I had an amazing morning once again visiting the Montessori Classroom at the Center for the Homeless--a local shelter. While this is part of my job, every time I go visit I think, "This is part of my job!". This classroom is the only such classroom in the country--true Montessori for children in need of a place to feel safe, to be loved, to be respected, and to belong. I think Maria would be excited at this venture, after all what children did she work with when it all began? "The least of these my brothers" comes to mind when I think of this classroom. Unfortunately, over the past decade it seems that Montessori has evolved in a type of education for the elite--not the outcasts.
Upon entering the classroom this morning, I was greeted by 4 of the 5 children in attendance (4 children we absent due to extenuating circumstances). The only reason I was not greeted by the fifth was that she was completely engrossed in her work. I was greeted with handshakes and "Good Morning Ms. Julie", and "Welcome to our classroom, may I show you around?". Once the 5 year old, third year student got me a chair to sit in, she arranged a low table next to me and offered me a drink. The next thing I witnessed put a huge grin on my face and made me so happy that I was where I was at that moment--I would not have traded it for anything. She arranged for a friend to walk carefully, while ringing a bell. The third year child walked slowly, carrying a tray with a tea pot of hot water, a mug, a sugar bowl, spoon, and container with teas and hot chocolate for me to choose from. *the child ringing the bell was to alert other children that hot water was being carried and to stand back. Have you ever been served something like this by a five year old child? Would you expect this from a child that has spent part of her young life living in a homeless shelter? I encourage others to go and visit the classroom, the other children are eager to offer you a warm beverage on a cold snowy morning (I could only drink so much).

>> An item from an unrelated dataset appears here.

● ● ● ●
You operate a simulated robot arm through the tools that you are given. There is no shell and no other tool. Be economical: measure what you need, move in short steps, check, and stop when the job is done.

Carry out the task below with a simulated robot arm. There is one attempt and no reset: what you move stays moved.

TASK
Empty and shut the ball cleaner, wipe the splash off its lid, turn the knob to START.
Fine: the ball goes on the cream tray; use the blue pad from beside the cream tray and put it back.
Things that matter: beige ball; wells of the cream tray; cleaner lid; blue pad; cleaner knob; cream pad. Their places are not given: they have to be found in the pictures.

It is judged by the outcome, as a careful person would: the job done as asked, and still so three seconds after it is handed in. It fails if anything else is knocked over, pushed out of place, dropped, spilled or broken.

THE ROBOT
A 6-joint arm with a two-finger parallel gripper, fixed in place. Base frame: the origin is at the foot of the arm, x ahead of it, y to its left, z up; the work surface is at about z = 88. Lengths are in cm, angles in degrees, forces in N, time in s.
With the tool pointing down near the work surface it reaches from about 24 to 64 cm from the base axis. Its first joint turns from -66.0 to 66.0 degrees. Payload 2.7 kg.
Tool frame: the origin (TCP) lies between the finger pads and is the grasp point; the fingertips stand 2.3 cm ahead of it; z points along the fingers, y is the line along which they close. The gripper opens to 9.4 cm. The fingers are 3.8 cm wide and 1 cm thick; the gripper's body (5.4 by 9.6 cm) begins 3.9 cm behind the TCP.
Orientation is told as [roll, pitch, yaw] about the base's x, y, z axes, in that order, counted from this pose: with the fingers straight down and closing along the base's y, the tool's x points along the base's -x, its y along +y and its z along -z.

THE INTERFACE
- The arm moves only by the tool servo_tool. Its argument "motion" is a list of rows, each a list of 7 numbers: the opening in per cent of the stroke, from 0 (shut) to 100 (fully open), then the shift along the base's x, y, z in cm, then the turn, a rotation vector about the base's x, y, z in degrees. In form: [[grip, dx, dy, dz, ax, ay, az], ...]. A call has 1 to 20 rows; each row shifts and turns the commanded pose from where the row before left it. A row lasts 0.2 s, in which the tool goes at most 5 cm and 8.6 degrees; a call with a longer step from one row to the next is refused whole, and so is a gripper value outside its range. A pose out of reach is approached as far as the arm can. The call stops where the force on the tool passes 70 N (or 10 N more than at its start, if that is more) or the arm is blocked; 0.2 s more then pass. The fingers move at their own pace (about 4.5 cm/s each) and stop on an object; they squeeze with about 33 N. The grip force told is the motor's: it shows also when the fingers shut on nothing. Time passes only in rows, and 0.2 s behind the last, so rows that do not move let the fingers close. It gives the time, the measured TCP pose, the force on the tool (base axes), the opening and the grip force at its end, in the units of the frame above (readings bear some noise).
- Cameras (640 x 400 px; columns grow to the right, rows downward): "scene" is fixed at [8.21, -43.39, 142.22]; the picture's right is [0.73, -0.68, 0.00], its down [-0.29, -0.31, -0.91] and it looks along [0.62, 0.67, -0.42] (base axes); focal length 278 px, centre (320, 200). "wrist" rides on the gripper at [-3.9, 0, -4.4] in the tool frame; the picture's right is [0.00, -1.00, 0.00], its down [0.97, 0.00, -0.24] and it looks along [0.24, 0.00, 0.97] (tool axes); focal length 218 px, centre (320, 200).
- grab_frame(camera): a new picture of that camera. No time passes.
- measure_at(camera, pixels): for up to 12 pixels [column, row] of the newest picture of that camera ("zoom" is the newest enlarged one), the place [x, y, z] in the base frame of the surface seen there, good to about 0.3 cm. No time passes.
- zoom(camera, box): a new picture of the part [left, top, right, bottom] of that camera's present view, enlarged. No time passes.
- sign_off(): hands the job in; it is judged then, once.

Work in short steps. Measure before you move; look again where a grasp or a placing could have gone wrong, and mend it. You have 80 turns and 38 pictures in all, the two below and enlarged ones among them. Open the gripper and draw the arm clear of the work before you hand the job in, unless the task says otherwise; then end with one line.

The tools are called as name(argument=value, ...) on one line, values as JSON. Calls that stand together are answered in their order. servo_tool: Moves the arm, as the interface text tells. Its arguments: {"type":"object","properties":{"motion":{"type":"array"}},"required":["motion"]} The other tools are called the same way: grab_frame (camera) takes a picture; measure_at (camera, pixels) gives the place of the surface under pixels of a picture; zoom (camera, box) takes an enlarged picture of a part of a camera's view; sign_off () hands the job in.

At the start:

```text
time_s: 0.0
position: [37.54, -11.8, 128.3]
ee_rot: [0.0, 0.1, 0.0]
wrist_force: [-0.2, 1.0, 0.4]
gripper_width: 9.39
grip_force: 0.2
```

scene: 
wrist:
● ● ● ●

Montessori offers children a Prepared Environment, completely set up for them by the adult. The children learn to respect the classroom environment, their peers, the materials that they get to work with and the world. Children work with the materials in the classroom--they are exposed to beautiful items, breakable things, cooking opportunities, methods of grace and courtesy, learning how to take care of the environment (from putting their chosen work away, to cleaning up after spills, to recycling), and academics!
One more story from my visit this morning. A six year boy that has been a member of the class since last week, was playing a xylophone. He asked the teacher to sit near him and help. Her first response was, well I will gladly sit by you, but this is not really something you need help with (but he had a plan). After playing a bit he wanted her to sing along with his music. She politely explained that she did not know the song. He instructed her to get a pencil and paper and that she could write down all the notes to help her. He then continued on for quite some time and was thrilled for some one-on-one time and to "record" his music. Once again, this is a child that lives with his mother at a homeless shelter--
These children deserve "The Best of the Best"--I am so happy that they can be offered it when other things in their young lives don't always seem to make sense.